I sent the first few digital pieces out the day I drew them (which was the same day my Cintiq arrived) and with a couple of hours, I had three new assignments. Working on a Cintiq made me rethink everything about how I drew and what came out the other end was something different and interesting enough that a few editors took notice. Which I'm sure my various landlords for those couple of years greatly appreciated.

But I'm sure you can see the problem. I wasn't drawing the way I used to draw anymore, and that meant either I had to draw October Girl by hand or I had to figure out how to make my digital art look more like my earlier, analog work. I talk about this a bit in both interviews, and in the Robot 6 piece I specifically get into the process of figuring out how to make the digital art work for October Girl, but it was a long and weird and not as easy as I tried to make it sound.
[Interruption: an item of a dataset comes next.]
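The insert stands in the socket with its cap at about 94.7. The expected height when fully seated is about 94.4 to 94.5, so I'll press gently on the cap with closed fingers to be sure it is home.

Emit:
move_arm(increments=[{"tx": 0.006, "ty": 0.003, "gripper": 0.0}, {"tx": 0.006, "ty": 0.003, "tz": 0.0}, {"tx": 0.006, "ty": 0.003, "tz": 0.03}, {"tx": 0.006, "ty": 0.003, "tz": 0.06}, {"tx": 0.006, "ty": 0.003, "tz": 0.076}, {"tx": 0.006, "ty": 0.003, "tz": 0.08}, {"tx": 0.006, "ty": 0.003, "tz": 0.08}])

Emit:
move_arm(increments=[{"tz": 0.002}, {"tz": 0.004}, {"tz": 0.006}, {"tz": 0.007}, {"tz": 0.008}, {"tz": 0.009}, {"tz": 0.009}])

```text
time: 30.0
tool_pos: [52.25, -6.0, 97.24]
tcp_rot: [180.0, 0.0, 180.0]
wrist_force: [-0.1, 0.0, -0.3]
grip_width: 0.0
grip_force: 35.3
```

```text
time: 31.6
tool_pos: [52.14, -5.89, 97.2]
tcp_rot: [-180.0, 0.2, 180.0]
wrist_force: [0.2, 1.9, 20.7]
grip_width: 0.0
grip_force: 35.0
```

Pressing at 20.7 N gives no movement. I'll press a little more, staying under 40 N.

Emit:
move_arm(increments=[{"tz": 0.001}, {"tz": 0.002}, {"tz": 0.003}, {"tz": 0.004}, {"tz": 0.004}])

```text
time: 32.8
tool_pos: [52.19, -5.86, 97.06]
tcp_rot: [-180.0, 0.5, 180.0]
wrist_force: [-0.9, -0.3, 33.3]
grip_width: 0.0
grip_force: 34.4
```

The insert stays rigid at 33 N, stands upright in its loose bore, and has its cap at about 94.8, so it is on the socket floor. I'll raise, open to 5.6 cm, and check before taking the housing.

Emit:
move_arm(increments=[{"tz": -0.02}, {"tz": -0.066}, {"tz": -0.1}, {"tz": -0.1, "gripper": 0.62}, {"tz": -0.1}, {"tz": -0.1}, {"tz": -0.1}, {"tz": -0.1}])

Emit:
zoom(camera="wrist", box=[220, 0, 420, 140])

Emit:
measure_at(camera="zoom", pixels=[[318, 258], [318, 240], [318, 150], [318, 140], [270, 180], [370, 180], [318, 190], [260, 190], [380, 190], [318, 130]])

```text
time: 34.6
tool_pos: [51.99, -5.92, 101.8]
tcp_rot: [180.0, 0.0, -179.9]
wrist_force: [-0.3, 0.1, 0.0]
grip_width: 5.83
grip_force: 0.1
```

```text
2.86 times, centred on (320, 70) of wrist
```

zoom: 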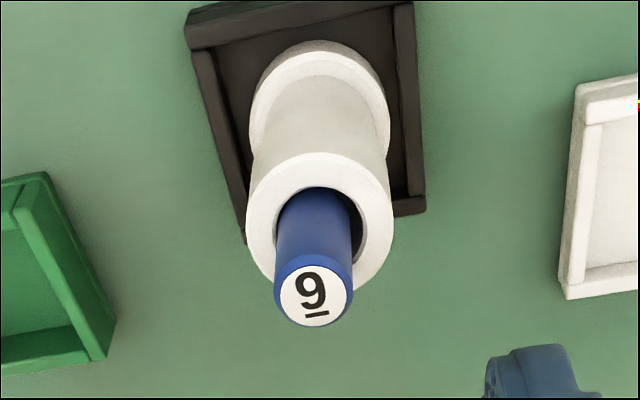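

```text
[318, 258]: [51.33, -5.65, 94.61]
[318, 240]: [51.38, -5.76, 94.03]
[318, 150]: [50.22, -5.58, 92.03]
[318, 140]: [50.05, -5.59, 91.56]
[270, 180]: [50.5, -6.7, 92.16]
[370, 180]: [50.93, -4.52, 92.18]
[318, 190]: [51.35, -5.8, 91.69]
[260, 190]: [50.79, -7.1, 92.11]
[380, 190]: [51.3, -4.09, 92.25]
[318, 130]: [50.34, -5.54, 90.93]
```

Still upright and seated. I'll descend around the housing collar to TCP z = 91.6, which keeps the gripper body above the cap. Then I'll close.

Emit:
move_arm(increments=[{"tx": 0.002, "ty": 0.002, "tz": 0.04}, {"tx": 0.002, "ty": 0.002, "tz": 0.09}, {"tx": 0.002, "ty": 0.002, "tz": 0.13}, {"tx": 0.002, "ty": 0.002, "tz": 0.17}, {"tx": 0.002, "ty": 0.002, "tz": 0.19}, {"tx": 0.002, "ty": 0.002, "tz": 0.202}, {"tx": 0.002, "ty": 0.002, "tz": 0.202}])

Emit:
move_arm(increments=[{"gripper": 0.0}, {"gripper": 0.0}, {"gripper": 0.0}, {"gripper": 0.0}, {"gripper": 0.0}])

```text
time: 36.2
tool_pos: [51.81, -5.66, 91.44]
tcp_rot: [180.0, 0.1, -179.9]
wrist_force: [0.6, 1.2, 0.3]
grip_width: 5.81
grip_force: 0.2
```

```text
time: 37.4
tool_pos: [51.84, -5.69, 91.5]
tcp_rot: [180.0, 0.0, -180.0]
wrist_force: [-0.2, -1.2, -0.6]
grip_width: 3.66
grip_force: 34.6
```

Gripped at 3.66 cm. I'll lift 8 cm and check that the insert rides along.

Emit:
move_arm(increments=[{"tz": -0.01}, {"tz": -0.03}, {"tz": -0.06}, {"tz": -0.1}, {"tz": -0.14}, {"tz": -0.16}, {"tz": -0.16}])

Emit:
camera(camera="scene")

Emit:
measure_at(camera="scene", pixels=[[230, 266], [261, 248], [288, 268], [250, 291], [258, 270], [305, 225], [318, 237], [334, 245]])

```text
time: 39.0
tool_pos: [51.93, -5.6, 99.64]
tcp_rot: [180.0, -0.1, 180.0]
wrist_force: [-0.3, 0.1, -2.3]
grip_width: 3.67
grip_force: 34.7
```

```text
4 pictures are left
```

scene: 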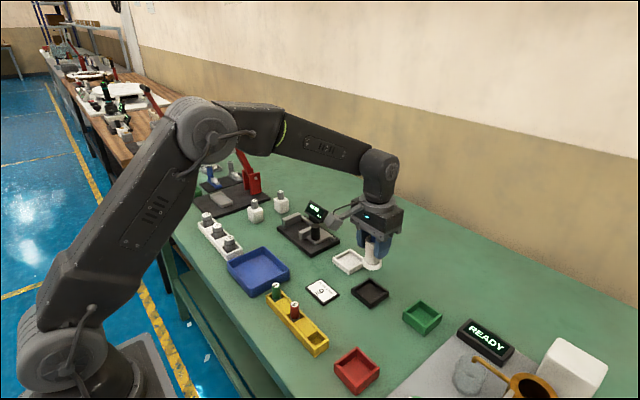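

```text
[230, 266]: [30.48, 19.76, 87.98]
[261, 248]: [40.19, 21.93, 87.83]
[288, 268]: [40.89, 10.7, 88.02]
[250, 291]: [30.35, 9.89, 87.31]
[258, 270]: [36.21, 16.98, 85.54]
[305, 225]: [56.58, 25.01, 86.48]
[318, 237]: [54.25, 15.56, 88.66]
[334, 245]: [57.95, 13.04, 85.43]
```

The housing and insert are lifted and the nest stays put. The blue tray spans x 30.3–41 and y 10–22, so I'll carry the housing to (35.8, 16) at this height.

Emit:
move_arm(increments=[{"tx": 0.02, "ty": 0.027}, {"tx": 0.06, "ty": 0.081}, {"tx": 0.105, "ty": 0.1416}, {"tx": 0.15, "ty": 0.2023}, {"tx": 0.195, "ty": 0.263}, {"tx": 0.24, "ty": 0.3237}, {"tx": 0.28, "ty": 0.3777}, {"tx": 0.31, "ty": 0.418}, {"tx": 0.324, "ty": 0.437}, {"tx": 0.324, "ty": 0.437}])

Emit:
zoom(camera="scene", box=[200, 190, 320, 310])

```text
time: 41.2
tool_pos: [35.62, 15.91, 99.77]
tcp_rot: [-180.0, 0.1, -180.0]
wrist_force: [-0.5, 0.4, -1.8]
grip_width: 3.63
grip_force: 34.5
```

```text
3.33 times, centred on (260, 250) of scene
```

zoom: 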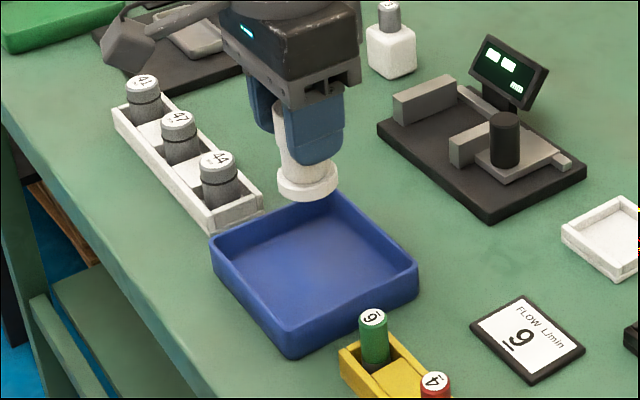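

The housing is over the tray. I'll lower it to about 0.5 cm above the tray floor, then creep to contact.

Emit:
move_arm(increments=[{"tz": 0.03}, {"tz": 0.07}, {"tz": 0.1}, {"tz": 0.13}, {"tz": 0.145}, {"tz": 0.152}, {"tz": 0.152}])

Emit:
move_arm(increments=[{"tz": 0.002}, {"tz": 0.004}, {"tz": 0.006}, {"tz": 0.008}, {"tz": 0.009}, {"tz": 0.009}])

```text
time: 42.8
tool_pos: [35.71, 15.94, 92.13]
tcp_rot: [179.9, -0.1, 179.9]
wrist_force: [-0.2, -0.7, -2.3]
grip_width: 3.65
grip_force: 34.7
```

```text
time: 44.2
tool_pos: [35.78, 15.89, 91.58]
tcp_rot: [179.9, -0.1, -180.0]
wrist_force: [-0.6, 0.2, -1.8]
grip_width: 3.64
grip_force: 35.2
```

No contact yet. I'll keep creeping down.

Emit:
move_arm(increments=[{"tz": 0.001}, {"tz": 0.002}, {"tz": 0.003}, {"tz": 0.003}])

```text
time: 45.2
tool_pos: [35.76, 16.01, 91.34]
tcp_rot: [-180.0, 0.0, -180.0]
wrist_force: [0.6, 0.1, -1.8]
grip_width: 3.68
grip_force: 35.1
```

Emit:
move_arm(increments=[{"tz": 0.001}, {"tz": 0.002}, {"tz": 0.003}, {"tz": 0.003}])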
(I did try going back and forth from digital on my other projects and analog on October Girl, but it was not what I'd call a success. The mechanics are different enough that every time I switched I had to relearn how to draw the way I used to, which is not particularly helpful when you've got editors waiting on you. I know that sounds weird, but I suspect I'm not the only artist to have that experience. The tools are different and you have to remember how to make the tool do what you want.)

But the thing is, NOT finishing The October Girl was never an option, and when I had a stretch of bad health that turned out to be nothing serious, all I could think about was how much I wanted to tell the rest of the story, along with the two stories that intersect with it -- NIGHT FOLK and the Fade short stories. There was a scary night where my active imagination got full control of my head and I seriously wondered if I'd even wake up the next morning, and my main thought was, "If I die, I'm going to be really angry at myself for not finishing any of that."

In retrospect it was self-indulgent and self-pitying, but it gave me the extra push I needed to stay a few extra hours at the table after my other work was done to do a page of October Girl or plan out the next issue. It's still keeping there, even tonight as I write this.

It's been a long road back to The October Girl for me, but I was never really off the road. Maybe stalled from time to time, but always heading in the same direction. And now that some of the kinks have been worked out of the brand new engine, I'm looking forward to telling the rest of Autumn's story, and hopefully entertaining you in the process.